*STATED GOAL*. Transcribe, word for word, the line containing "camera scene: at" and each line following it through the end of the listing below. Omit all other lines.
•••
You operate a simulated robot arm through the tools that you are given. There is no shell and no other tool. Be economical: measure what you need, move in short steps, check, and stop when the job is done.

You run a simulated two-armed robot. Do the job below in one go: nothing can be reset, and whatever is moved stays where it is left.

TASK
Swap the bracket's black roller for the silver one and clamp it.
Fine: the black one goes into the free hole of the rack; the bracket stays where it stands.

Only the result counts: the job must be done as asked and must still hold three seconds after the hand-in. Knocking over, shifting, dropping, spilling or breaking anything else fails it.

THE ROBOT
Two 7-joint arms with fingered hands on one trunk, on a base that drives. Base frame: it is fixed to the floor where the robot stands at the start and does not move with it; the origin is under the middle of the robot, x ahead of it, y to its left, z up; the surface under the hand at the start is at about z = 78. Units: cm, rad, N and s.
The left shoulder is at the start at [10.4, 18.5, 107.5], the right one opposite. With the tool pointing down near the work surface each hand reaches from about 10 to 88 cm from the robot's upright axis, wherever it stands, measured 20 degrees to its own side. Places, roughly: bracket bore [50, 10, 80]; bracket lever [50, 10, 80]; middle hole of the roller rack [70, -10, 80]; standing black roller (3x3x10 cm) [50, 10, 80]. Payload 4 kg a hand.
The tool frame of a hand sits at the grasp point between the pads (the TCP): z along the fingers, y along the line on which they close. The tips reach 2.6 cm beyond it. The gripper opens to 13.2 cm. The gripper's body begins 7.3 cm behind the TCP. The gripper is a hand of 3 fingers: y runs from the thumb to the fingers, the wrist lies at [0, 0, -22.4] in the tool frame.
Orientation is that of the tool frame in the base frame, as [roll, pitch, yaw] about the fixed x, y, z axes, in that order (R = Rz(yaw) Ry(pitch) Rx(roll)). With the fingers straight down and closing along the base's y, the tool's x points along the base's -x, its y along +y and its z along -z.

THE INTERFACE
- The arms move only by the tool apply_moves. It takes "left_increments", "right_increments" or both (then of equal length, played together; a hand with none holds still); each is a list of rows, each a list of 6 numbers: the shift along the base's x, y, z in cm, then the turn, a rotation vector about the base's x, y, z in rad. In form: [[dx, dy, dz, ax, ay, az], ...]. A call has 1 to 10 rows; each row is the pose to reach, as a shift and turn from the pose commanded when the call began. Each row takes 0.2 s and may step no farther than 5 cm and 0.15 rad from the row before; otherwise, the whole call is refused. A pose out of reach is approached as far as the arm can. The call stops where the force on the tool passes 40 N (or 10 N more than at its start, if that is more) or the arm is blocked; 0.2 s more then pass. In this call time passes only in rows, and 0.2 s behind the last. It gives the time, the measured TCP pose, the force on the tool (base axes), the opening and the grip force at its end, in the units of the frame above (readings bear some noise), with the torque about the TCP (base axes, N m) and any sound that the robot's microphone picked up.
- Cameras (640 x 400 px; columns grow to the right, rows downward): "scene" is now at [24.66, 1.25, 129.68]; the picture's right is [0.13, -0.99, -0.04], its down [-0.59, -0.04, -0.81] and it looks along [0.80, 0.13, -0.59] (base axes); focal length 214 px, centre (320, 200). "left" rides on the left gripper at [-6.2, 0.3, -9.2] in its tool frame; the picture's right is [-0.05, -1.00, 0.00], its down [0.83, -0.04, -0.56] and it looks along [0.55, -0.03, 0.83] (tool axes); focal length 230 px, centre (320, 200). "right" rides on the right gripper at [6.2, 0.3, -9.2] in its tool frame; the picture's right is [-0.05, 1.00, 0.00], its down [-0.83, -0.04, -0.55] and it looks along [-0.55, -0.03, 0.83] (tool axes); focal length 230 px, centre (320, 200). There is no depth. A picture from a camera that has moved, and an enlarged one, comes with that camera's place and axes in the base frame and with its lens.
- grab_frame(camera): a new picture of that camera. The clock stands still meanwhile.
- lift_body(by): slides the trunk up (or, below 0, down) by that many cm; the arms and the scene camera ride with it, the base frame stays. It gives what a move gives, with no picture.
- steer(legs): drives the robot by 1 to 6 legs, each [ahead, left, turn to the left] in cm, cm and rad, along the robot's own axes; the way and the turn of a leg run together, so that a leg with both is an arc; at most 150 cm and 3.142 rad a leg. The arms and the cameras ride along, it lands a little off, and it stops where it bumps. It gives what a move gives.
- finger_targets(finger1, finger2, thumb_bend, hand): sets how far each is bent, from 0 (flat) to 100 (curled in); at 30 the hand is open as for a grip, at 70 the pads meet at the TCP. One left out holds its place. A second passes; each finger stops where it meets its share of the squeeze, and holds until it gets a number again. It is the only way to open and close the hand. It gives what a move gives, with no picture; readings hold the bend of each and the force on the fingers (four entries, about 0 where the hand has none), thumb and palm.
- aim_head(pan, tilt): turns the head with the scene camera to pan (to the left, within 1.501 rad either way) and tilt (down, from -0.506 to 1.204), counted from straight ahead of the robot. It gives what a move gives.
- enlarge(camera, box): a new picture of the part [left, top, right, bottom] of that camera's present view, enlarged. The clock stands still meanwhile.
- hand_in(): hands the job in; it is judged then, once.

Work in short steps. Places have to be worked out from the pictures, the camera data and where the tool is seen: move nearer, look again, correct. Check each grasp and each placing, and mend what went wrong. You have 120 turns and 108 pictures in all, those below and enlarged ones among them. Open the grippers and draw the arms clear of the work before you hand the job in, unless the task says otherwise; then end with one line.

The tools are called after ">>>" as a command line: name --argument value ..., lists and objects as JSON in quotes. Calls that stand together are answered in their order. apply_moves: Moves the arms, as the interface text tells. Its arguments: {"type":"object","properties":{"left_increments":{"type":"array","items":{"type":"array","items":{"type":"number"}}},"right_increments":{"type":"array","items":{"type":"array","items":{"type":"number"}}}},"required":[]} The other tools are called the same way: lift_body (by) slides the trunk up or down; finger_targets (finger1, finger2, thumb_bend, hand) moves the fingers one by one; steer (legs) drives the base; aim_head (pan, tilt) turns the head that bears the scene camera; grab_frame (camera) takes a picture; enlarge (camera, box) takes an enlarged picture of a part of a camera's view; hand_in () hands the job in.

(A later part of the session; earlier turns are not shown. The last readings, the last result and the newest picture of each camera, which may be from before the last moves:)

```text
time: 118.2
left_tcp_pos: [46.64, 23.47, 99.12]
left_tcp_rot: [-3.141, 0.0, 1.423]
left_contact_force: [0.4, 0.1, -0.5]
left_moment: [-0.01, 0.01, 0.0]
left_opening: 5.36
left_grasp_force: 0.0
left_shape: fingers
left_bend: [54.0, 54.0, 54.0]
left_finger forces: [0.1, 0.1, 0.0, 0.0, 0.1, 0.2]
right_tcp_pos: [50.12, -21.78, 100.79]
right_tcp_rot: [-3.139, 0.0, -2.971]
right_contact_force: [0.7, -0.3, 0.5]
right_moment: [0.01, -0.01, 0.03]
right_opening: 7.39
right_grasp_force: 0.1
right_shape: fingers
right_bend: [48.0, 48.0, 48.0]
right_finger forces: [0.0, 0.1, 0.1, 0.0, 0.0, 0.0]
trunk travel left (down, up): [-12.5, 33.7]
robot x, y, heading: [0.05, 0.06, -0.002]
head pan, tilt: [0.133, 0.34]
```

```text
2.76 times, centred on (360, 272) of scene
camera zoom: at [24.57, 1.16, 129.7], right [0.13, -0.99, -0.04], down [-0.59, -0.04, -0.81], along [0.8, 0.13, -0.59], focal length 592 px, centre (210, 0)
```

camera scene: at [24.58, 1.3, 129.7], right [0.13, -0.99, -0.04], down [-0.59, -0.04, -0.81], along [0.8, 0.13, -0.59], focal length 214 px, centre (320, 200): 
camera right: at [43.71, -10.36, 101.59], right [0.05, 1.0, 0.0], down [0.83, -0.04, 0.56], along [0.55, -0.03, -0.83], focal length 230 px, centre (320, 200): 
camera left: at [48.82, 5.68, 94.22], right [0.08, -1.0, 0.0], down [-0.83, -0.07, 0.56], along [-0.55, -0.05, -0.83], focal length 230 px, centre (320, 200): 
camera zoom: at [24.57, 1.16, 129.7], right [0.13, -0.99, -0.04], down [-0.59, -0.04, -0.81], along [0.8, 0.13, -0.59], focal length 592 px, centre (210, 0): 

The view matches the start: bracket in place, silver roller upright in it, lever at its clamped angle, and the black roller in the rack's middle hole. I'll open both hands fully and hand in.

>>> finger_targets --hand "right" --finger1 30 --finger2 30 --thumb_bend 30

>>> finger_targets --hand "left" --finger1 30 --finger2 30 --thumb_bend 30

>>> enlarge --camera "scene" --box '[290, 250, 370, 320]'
•••
*FULL SOLUTION*.
camera scene: at [24.58, 1.3, 129.7], right [0.13, -0.99, -0.04], down [-0.59, -0.04, -0.81], along [0.8, 0.13, -0.59], focal length 214 px, centre (320, 200): 
camera right: at [43.71, -10.36, 101.59], right [0.05, 1.0, 0.0], down [0.83, -0.04, 0.56], along [0.55, -0.03, -0.83], focal length 230 px, centre (320, 200): 
camera left: at [48.82, 5.68, 94.22], right [0.08, -1.0, 0.0], down [-0.83, -0.07, 0.56], along [-0.55, -0.05, -0.83], focal length 230 px, centre (320, 200): 
camera zoom: at [24.57, 1.16, 129.7], right [0.13, -0.99, -0.04], down [-0.59, -0.04, -0.81], along [0.8, 0.13, -0.59], focal length 592 px, centre (210, 0): 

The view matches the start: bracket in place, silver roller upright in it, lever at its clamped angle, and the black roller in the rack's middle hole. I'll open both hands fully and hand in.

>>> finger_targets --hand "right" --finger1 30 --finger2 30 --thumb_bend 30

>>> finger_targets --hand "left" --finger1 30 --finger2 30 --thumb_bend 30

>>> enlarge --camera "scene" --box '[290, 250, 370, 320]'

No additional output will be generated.